The cohort included 205,167 men (41.0%) and 295,056 women (59.0%) with a mean (standard deviation) age of 52 (10) years for both sexes. Overall, 32.5% of participants had hypertension; the prevalence increased with age (from 12.6% at 35-39 years of age to 58.4% at 70-74 years of age) and varied substantially by region (range, 22.7%-40.7%). Of those with hypertension, 30.5% had received a diagnosis from a physician; of those with a diagnosis of hypertension, 46.4% were being treated; and of those treated, 29.6% had their hypertension controlled (i.e., systolic BP <140 mm Hg; diastolic BP <90 mm Hg), resulting in an overall control rate of 4.2%. Even among patients with hypertension and prior CVD, only 13.0% had their hypertension controlled. Uncontrolled hypertension was associated with relative risks for CVD mortality of 4.1 (95% confidence interval [CI], 3.7-4.6), 2.6 (95% CI, 2.4-2.9), and 1.9 (95% CI, 1.8-2.0) at ages 35-59, 60-69, and 70-79 years, respectively, and accounted for about one-third of deaths due to CVD (approximately 750,000) at 35-79 years of age in 2010.
The authors concluded that levels of diagnosis, treatment, and control of hypertension among Chinese adults were much lower than in Western populations, and were associated with significant excess mortality.

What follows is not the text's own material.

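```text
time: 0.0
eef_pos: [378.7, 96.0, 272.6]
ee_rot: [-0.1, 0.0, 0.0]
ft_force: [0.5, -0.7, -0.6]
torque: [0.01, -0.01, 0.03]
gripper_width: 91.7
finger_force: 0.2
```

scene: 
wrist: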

This study reports that about one-third of the adult Chinese population had hypertension with <5% of participants with hypertension with properly controlled BP. Undertreatment was observed in all regions and subgroups assessed, including those with prior CVD. Furthermore, uncontrolled hypertension was estimated to cause 750,000 CVD deaths annually in China. Public health initiatives are indicated in China that focus on the major determinants of BP at a population level, with ongoing research to identify the most effective population-level approaches for BP control in China. Such population-based approaches will have significant impact on reducing CVD mortality in China.